━━━ Selected text

ECLI:NL:RBLEE:2005:AU4363

Rechtbank Leeuwarden

Datum uitspraak
30 september 2005
Publicatiedatum
4 april 2013
Zaaknummer
04/1132, 04/1134, 04/1135
Instantie
Rechtbank Leeuwarden
Type
Uitspraak
Rechtsgebied
Bestuursrecht; Socialezekerheidsrecht
Procedures
  • Eerste aanleg - meervoudig
Vindplaatsen
  • Rechtspraak.nl
AI samenvatting door LexboostAutomatisch gegenereerd

Verweersmogelijkheden bij ontslag en verwijtbare werkloosheid in het kader van de Werkloosheidswet

In deze zaak, behandeld door de Rechtbank Leeuwarden op 30 september 2005, zijn eisers [A], [B] en [C] in beroep gegaan tegen besluiten van het UWV die hun aanvragen voor een WW-uitkering wegens verwijtbare werkloosheid hebben afgewezen. De eisers waren werkzaam bij Koninklijke Douwe Egberts B.V. en zijn ontslagen in het kader van een reorganisatie. De rechtbank heeft de beroepen ongegrond verklaard, omdat eisers niet voldoende verweer hebben gevoerd tegen hun ontslag, waardoor zij verwijtbaar werkloos zijn geworden. De rechtbank overweegt dat het anciënniteitbeginsel, zoals neergelegd in de Werkloosheidswet, van toepassing was en dat eisers met een inhoudelijk verweer bij de kantonrechter een reële kans van slagen hadden gehad. De rechtbank concludeert dat de eisers, door dit verweer achterwege te laten, zelf verantwoordelijk zijn voor hun werkloosheid. De rechtbank wijst erop dat de besluiten van het UWV om de uitkeringen te weigeren, in overeenstemming zijn met de wetgeving en dat er geen sprake is van strijd met het zorgvuldigheids- of vertrouwensbeginsel. De uitspraak benadrukt het belang van het voeren van adequaat verweer in ontslagprocedures en de gevolgen van het niet-nakomen van deze verplichtingen voor de werkloosheidsuitkering.

Uitspraak

RECHTBANK LEEUWARDEN
Sector bestuursrecht
Uitspraak ex artikel 8:70 van de Algemene wet bestuursrecht
Reg.nr.: 04/1132, 04/1134 en 04/1135
Inzake de gedingen tussen
1. [A], wonende te [X], (hierna ook: [A]);
2. [B], wonende te [Y], (hierna ook: [B]);
3. [C], wonende te [Z], (hierna ook: [C]);
eisers,
gemachtigde: mr. M.J.G.M. Lamers, advocaat te Utrecht,
en
de Raad van bestuur van het Uitvoeringsinstituut werknemersverzekeringen (UWV), verweerder,
gemachtigde: mr. F.H.M.A. Swarts, werkzaam bij verweerder.

━━━━━━

Please continue the selected text.

━━━ Entries provided

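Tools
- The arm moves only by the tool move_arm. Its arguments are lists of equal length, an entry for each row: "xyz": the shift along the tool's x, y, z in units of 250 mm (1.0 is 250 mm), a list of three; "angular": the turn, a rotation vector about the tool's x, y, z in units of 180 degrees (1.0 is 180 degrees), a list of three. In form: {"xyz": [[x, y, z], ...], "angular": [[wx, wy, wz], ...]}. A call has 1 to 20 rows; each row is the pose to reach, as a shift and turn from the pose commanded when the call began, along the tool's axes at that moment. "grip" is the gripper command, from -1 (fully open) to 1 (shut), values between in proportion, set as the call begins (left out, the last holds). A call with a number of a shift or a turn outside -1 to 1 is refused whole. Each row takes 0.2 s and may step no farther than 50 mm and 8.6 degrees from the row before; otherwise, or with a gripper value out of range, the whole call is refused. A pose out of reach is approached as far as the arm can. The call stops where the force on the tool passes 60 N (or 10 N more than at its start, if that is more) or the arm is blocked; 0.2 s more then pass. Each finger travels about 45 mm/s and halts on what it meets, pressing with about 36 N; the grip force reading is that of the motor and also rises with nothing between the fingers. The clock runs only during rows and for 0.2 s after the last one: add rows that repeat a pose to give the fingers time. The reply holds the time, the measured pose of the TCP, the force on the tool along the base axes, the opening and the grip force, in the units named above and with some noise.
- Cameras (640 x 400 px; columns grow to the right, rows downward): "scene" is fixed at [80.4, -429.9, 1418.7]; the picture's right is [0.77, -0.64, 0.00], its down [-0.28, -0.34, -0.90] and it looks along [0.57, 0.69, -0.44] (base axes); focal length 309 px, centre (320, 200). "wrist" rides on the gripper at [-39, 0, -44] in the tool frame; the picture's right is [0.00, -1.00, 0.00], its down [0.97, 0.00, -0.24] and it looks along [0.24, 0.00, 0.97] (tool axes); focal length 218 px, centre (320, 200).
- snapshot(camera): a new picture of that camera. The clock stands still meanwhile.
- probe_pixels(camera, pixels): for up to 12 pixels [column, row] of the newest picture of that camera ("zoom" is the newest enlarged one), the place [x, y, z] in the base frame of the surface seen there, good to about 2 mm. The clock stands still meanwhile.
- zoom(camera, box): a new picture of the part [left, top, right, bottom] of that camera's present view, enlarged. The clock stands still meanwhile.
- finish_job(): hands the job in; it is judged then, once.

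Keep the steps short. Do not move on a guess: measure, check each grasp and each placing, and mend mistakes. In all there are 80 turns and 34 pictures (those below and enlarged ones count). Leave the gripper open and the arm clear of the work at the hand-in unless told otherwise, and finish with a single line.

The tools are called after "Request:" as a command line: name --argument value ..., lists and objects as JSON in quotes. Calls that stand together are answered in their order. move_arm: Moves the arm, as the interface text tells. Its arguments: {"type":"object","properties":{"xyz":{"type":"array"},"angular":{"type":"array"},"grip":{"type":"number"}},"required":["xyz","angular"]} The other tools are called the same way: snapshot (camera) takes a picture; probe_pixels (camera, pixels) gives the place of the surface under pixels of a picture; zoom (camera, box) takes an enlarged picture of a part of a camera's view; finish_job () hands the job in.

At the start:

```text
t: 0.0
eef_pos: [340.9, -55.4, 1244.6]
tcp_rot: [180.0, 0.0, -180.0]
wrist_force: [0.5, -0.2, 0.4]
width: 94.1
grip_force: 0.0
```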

━━━━━━
━━━ Entries provided

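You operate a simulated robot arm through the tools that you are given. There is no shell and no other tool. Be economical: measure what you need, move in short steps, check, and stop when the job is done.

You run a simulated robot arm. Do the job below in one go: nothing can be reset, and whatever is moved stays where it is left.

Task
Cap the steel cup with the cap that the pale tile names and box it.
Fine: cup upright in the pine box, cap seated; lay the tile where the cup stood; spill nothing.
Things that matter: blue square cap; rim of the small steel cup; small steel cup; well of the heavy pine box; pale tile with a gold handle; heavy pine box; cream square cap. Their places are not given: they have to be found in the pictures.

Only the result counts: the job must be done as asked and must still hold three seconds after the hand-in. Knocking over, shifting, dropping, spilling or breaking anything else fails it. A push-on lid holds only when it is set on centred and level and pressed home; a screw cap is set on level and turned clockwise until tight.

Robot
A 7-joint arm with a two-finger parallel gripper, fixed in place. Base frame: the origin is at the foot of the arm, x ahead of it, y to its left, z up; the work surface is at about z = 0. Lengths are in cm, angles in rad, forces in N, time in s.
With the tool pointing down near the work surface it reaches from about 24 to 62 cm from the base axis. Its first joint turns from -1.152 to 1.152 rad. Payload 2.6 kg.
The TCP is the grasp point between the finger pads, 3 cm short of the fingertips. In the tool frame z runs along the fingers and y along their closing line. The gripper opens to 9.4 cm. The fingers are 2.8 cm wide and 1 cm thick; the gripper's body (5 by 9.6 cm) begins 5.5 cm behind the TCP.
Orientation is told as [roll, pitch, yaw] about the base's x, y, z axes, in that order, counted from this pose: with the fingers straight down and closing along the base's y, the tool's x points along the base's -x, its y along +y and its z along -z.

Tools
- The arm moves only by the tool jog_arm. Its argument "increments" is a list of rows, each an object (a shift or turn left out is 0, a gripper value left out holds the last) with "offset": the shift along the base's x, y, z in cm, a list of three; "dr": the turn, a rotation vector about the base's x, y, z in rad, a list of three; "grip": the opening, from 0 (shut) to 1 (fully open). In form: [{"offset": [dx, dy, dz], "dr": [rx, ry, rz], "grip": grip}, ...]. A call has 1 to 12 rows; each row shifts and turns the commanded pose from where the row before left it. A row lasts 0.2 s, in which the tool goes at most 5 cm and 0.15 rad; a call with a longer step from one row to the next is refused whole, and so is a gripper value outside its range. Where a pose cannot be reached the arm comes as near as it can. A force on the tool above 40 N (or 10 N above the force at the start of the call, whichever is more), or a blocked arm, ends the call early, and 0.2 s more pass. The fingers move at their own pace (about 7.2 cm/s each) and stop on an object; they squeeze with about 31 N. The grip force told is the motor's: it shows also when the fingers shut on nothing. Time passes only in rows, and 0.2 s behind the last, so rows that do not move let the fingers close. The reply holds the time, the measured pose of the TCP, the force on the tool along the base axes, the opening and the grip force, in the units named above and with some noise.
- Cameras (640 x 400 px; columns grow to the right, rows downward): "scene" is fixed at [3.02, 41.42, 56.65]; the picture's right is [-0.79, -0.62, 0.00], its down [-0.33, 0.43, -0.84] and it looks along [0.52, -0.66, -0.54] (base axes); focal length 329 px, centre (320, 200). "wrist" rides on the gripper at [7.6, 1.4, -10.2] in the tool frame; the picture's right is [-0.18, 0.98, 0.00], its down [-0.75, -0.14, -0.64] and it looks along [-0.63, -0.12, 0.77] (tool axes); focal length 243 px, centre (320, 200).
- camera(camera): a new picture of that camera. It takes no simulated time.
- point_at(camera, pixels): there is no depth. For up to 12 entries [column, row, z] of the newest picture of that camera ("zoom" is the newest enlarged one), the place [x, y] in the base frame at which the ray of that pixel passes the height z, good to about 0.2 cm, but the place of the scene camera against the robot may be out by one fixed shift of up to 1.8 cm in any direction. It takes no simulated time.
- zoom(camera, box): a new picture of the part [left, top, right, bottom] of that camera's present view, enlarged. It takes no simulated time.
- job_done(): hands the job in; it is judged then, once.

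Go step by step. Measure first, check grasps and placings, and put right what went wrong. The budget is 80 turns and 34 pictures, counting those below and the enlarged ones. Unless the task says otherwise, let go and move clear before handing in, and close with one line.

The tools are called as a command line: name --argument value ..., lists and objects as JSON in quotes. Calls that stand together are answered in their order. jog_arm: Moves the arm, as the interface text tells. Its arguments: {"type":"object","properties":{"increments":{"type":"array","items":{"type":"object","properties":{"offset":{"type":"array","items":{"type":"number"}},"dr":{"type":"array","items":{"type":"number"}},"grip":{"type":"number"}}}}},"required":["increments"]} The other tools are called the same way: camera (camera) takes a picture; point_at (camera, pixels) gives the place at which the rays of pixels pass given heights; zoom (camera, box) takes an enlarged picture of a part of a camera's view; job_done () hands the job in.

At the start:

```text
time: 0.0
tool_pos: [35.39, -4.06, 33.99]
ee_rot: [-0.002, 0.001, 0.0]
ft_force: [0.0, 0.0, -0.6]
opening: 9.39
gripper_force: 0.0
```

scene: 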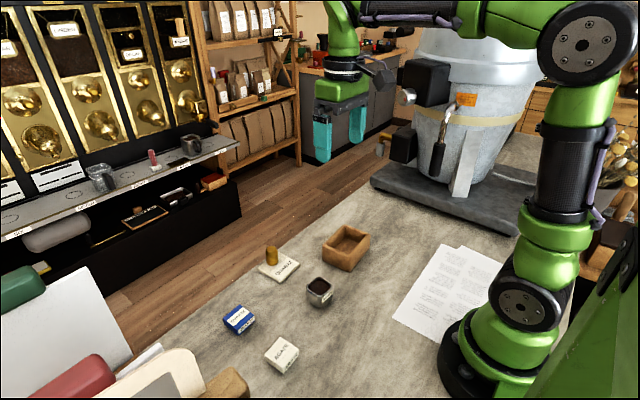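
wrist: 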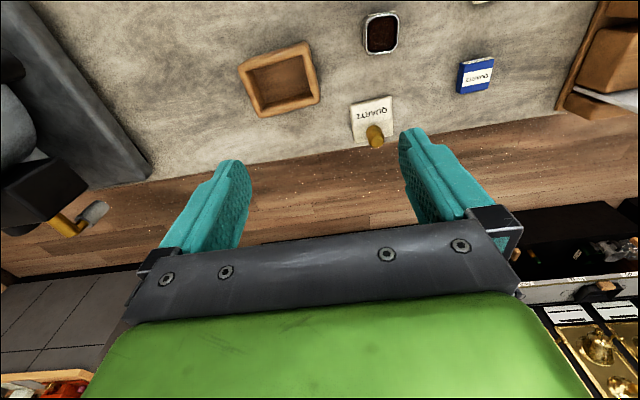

━━━━━━
━━━ Entries provided

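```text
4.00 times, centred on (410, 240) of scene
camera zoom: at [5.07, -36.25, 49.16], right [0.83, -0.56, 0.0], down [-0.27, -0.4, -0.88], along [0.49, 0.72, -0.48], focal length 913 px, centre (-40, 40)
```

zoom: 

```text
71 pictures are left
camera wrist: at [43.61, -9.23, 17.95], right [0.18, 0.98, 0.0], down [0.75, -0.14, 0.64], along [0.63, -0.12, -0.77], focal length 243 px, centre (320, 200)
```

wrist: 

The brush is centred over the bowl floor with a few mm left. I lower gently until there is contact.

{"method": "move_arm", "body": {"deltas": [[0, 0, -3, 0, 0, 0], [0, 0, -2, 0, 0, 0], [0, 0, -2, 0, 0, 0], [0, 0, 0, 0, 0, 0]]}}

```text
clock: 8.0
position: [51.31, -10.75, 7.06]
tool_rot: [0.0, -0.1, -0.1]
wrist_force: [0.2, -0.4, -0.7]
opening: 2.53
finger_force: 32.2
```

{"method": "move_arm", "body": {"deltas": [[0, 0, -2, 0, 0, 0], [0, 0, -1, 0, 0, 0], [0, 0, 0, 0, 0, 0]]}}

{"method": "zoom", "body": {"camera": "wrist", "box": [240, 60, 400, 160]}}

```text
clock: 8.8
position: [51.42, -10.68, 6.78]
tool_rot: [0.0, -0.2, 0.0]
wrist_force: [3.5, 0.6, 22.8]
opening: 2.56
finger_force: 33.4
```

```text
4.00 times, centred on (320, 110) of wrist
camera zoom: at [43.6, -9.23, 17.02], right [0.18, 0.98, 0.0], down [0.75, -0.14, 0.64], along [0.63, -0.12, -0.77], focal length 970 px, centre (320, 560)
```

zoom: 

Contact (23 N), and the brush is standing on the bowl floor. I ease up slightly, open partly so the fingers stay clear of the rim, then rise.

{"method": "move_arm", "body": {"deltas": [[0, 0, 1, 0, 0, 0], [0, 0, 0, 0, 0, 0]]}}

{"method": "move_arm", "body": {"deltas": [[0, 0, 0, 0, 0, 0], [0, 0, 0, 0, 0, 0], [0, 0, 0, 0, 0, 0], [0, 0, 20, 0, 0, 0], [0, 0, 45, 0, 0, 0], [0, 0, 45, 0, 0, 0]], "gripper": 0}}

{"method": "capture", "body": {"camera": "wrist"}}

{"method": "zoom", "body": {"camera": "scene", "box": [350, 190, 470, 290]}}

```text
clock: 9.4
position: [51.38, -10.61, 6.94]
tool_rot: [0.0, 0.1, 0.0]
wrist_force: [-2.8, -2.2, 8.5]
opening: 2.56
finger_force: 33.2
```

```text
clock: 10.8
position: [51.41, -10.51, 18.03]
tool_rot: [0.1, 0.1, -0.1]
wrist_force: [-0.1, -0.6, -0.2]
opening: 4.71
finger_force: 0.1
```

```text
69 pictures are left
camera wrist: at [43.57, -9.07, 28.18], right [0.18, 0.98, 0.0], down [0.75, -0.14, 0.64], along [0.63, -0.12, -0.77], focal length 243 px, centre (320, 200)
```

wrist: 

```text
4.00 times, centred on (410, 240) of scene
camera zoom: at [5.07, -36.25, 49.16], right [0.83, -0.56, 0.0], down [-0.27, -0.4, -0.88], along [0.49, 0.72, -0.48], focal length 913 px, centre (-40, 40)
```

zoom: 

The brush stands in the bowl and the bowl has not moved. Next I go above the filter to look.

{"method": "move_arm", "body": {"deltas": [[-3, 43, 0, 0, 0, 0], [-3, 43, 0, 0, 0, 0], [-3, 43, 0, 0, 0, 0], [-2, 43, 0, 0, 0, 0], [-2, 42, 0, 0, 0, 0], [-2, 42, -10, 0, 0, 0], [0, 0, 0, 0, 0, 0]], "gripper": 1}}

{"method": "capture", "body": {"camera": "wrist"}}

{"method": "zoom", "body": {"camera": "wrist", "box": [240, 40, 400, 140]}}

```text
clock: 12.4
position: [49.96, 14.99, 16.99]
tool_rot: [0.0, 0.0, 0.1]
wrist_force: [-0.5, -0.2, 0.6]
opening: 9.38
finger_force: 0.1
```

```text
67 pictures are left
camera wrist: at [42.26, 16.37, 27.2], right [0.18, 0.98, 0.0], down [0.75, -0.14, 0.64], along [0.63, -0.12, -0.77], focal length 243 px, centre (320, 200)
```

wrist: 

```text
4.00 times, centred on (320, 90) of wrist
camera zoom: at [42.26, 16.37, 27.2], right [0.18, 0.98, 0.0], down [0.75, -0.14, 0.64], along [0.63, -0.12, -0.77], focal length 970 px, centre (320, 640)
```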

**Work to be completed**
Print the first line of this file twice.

━━━━━━

**Task response**
Procesverloop
Bij brieven van 26 augustus 2004 heeft verweerder eisers mededeling gedaan van zijn besluiten op bezwaar betreffende de toepassing van de Werkloosheidswet (WW).
Tegen deze besluiten is namens eisers beroep ingesteld.
De zaken zijn -gevoegd met de zaak geregistreerd onder nummer 04/1133- behandeld ter zitting van de rechtbank, meervoudige kamer, gehouden op 25 augustus 2005. Eisers hebben zich laten vertegenwoordigen door hun gemachtigde. Verweerder is verschenen bij voornoemde gemachtigde.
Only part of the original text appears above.